Le gouvernement kenyan a constitué une commission parlementaire de 15 membres chargée d'enquêter sur cet actif numérique controversé. Worldcoin fait également l'objet d'une action en justice intentée par le bureau du commissaire kenyan aux données. Un tribunal a ordonné que les données déjà collectées par Worldcoin entre avril de l'année dernière et août 2023 soient conservées jusqu'à la fin du procès. Les rapports sur les tactiques controversées du projet ont poussé les gouvernements du Nigeria, du Royaume-Uni, de l'Argentine et de l'Allemagne à enquêter sur Worldcoin. En France, la CNIL a également ouvert des enquêtes le mois dernier.
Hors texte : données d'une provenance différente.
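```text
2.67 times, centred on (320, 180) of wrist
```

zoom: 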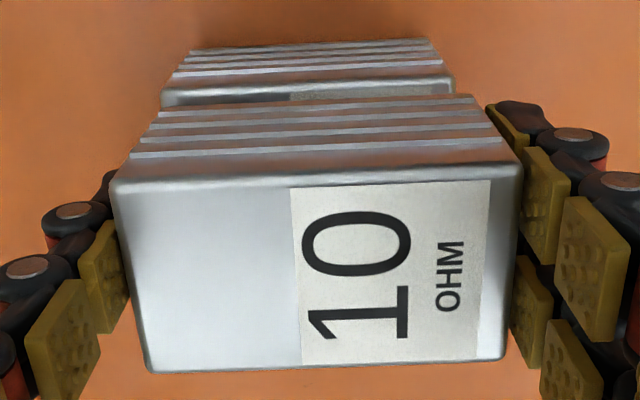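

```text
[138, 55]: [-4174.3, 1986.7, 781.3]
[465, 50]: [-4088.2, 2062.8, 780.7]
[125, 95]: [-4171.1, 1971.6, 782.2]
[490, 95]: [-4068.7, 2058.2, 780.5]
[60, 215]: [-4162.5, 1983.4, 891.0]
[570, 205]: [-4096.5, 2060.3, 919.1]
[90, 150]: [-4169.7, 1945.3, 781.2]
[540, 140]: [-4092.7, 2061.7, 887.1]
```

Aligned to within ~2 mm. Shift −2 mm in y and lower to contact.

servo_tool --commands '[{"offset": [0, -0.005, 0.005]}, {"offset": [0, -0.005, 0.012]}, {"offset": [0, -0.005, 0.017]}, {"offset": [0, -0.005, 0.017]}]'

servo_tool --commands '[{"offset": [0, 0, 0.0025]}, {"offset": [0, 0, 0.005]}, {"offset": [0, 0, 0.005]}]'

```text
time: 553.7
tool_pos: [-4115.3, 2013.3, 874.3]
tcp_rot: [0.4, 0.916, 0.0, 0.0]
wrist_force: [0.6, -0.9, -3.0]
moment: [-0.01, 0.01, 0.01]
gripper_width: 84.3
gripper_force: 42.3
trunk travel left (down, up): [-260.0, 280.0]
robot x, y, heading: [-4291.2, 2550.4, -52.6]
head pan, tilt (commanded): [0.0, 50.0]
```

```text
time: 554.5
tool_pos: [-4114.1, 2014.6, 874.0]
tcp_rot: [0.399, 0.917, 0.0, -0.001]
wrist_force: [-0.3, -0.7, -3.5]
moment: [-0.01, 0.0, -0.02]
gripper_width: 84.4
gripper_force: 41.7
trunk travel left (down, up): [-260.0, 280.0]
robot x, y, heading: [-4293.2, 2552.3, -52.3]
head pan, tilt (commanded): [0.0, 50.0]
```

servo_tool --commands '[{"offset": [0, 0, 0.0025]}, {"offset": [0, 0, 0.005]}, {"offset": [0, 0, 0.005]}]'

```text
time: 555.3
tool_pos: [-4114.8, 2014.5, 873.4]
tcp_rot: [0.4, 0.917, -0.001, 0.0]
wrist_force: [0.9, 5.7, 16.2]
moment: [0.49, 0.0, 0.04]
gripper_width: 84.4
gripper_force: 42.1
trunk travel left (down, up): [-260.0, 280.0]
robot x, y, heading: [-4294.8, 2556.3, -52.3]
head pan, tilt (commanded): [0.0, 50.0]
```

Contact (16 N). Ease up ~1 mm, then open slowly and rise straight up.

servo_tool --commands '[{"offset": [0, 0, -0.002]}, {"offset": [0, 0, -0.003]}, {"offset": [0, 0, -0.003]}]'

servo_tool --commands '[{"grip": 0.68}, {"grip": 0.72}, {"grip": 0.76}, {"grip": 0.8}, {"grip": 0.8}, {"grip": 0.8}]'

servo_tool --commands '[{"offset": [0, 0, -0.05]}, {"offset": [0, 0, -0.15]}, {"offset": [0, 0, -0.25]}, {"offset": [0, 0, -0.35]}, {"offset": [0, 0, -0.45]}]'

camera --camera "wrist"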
La CNIL dit avoir des doutes sur la légalité de la collecte à grande échelle de données biométriques par Worldcoin. « La légalité de cette collecte [de données] semble douteuse, tout comme les conditions de conservation des données biométriques. La CNIL a ouvert des enquêtes, soutenant le travail des régulateurs bavarois de la vie privée qui ont la responsabilité principale en vertu de la loi européenne », a déclaré un porte-parole de la CNIL dans une déclaration écrite. Selon plusieurs sources, le projet de cryptomonnaie d'Altman est suspendu dans plusieurs pays et ferait actuellement l'objet d'enquêtes dans au moins une demi-douzaine de pays.
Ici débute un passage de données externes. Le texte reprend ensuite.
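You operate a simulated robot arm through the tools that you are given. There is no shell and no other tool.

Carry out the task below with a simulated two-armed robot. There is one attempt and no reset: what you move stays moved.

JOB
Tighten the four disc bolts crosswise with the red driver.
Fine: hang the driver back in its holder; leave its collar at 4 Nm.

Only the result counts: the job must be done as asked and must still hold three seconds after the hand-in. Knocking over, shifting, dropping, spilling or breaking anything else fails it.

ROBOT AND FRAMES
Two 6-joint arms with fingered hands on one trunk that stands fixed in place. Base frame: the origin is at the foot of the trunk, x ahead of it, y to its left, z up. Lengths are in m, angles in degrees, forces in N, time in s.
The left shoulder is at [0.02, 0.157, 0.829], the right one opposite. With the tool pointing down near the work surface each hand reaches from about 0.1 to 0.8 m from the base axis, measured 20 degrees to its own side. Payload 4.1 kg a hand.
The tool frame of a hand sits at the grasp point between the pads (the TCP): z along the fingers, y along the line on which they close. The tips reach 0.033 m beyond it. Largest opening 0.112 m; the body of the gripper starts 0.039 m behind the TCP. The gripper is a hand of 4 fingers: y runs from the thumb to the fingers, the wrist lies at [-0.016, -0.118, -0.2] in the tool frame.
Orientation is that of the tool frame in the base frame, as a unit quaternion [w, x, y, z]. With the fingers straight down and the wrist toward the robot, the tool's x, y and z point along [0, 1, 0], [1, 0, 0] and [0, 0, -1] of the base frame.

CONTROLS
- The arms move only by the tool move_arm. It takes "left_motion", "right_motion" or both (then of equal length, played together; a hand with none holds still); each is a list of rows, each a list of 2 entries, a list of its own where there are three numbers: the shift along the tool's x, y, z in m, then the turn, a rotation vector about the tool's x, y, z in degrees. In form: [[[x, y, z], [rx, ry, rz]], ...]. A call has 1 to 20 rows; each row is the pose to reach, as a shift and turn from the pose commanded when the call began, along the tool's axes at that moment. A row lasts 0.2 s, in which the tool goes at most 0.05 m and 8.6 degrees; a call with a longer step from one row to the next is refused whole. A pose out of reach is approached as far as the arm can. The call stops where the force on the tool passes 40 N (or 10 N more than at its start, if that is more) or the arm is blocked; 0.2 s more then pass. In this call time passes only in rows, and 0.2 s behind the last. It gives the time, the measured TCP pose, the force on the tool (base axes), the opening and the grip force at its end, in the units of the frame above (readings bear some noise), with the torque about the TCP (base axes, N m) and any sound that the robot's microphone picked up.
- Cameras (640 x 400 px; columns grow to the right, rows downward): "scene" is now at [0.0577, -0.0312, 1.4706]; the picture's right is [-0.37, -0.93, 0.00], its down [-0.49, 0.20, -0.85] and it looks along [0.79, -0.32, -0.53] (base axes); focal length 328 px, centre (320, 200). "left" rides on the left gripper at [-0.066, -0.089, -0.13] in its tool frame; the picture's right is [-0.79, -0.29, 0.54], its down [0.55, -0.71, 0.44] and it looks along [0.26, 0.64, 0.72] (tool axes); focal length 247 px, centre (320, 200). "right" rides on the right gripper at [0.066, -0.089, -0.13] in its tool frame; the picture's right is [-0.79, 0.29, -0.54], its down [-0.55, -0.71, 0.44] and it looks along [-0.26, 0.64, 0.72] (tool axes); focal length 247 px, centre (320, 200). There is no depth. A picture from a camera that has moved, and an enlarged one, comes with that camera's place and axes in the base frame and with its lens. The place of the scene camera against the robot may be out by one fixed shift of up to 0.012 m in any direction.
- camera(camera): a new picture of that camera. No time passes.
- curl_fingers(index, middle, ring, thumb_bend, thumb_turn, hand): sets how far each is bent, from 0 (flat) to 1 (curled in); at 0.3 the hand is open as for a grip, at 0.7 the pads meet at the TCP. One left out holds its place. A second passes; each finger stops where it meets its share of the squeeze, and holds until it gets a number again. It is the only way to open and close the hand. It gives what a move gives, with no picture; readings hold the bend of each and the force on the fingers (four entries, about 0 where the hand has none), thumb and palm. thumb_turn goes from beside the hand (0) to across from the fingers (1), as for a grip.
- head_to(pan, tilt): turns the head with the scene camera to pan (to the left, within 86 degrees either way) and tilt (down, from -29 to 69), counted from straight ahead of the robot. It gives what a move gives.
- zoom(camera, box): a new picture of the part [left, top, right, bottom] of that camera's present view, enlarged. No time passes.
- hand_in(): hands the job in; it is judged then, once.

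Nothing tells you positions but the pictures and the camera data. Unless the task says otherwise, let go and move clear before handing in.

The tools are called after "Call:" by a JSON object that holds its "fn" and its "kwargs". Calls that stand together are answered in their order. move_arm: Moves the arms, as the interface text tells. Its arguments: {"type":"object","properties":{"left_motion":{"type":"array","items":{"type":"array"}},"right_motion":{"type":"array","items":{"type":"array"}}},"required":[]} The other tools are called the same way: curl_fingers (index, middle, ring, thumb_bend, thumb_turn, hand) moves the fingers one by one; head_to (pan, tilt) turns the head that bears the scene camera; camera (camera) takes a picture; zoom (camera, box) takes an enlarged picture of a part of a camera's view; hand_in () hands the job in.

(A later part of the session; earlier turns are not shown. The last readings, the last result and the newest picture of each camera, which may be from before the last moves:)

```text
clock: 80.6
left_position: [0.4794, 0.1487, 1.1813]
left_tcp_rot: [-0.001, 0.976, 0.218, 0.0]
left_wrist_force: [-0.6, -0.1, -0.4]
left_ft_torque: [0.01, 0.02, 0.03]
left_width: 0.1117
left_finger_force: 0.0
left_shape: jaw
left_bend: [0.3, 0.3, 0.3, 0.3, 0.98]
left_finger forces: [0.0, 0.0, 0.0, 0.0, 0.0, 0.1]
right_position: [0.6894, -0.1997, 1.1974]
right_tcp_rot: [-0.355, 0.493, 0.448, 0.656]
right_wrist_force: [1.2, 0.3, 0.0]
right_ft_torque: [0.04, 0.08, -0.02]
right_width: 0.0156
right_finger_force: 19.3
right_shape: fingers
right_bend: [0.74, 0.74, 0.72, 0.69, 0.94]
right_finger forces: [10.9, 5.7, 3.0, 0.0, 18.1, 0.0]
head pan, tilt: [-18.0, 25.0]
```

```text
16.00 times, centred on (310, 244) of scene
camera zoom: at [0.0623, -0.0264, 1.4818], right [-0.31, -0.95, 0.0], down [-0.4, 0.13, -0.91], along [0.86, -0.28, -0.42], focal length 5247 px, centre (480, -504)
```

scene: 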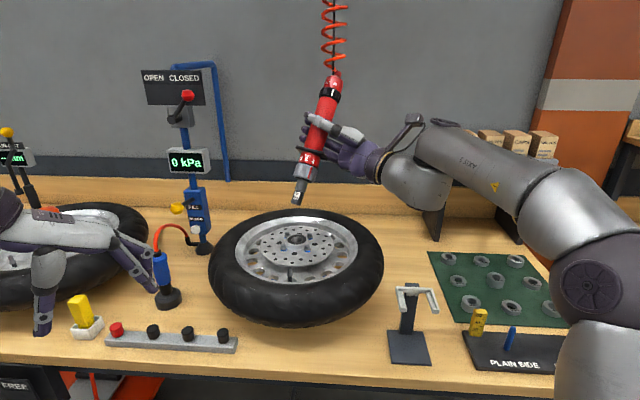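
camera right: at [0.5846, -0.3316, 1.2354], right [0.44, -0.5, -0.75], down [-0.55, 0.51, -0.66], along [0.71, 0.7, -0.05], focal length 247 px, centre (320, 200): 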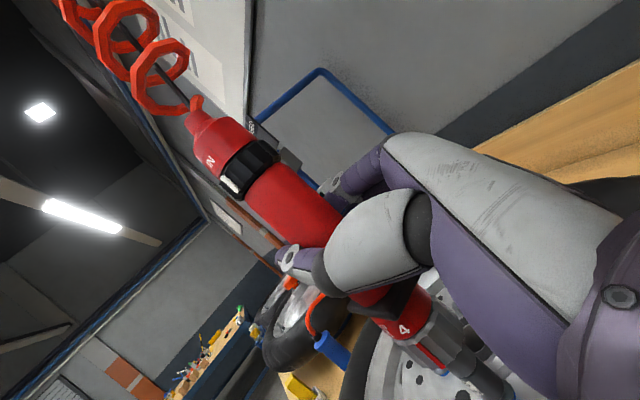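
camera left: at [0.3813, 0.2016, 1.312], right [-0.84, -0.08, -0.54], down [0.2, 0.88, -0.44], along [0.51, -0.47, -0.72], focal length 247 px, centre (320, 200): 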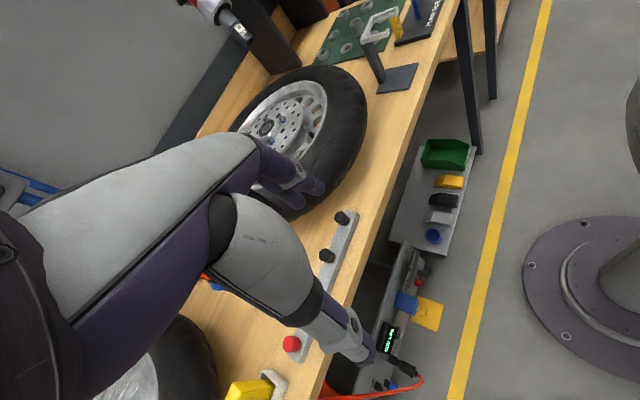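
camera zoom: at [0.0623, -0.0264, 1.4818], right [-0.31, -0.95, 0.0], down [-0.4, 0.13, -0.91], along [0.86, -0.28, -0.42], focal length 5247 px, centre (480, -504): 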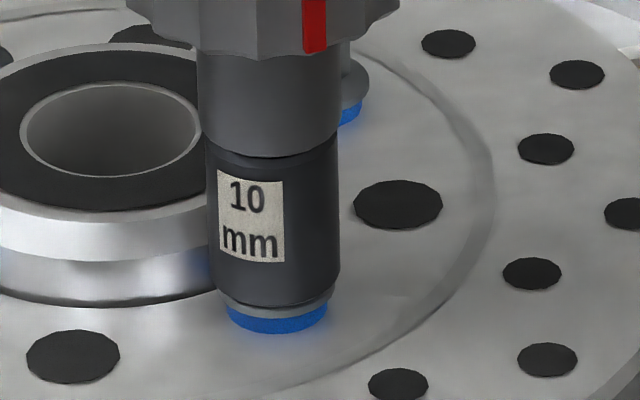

Interrogée sur l'enquête des autorités françaises, la fondation Worldcoin a déclaré : « Worldcoin a été conçu pour protéger la vie privée des individus et a mis en place un solide programme de protection de la vie privée et s'est engagé à respecter les exigences réglementaires. La Worldcoin Foundation se conforme à toutes les lois et réglementations régissant le traitement des données personnelles sur les marchés où le Worldcoin est disponible. Le projet continuera à coopérer avec les organismes de tutelle pour répondre aux demandes d'informations supplémentaires sur ses pratiques en matière de protection des données personnelles et de la vie privée ».